Excerpted text:
---

How to find two vectors orthogonal to the gradient space of the feasible set?

Question

After finding the solution to the minimization of $f(x,y,z)=\left(x-\frac{1}{2}\right)^2+\left(y-\frac{1}{2}\right)^2+\left(z-\frac{1}{2}\right)^2$ constrained by $h(x,y,z)=x^2+y^2+z^2-1=0$ by using the Lagrange multiplier method:

$$\nabla f(x,y,z) = 2 \begin{pmatrix} x-\frac{1}{2}\ \\ y-\frac{1}{2} \\ z-\frac{1}{2}\end{pmatrix}=\begin{pmatrix} 2x-1\ \\ 2y-1 \\ 2z-1\end{pmatrix}, \nabla h(x,y,z)=\begin{pmatrix} 2x \\ 2y \\ 2z \end{pmatrix}$$

such that: $\begin{pmatrix} 2x-1\ \\ 2y-1 \\ 2z-1\end{pmatrix}=\lambda \begin{pmatrix} 2x \\ 2y \\ 2z \end{pmatrix}, x=y=z=\frac{1}{2(1-\lambda)}$

solving for $\lambda$ using constraint: $3\left(\frac{1}{2(1-\lambda)}\right)^2=1 \Rightarrow 2(1-\lambda)= \pm \sqrt{3} \Rightarrow \lambda=1 \pm \frac{\sqrt{3}}{2}$

which yields: $x=y=z=\pm \frac{1}{\sqrt{3}}$

making the final solution: $(x,y,x,\lambda)=\left(\frac{1}{\sqrt{3}},\frac{1}{\sqrt{3}},\frac{1}{\sqrt{3}},1 - \frac{\sqrt{3}}{2}\right)$

Using that solution, it was suggested to use Gramm-Schmidt orthogonalization to construct two independent vectors orthogonal to $\nabla h\left(\frac{1}{\sqrt{3}},\frac{1}{\sqrt{3}},\frac{1}{\sqrt{3}}\right)$ which will be in the tangential space of the feasible set.

---

Dataset section:

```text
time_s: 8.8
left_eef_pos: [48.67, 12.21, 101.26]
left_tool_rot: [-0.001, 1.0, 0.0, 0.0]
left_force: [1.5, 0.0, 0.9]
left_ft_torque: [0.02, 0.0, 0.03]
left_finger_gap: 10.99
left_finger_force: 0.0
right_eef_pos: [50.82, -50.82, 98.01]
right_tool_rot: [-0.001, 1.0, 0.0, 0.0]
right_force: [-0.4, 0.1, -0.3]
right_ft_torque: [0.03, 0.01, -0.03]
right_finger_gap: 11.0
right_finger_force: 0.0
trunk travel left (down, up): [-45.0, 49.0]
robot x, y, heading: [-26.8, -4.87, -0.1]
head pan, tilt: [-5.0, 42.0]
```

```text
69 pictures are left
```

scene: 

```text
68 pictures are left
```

---

Task objective: I need the excerpted text continued from the place where it stops.

The reply:
I understand that I could just take two solutions to $a\frac{1}{\sqrt{3}}+b\frac{1}{\sqrt{3}}+c\frac{1}{\sqrt{3}}=0$ where $\vec{v}=(a,b,c)$ are the orthogonal vectors, but I'm curious how to implement Gramm-Schmidt with just one vector because as soon as you get to the second iteration, it seems that you need another vector. Is the idea to construct another linearly independent vector first and then use Gramm-Schmidt?

Answer 1

I guess that the idea is that you can choose any two vectors, as long as they are independent to $\nabla h$, but this is easy to achieve by simple inspection, e.g. two vectors from the canonical basis $e_1=(1,0,0)$, $e_2=(0,1,0)$ will do the job. Then apply Gram-Schmidt to the basis $(\nabla h,e_1,e_2)$ and you obtain an orthogonal basis where the second and third vectors are a basis of the plane that is orthogonal to $\nabla h$.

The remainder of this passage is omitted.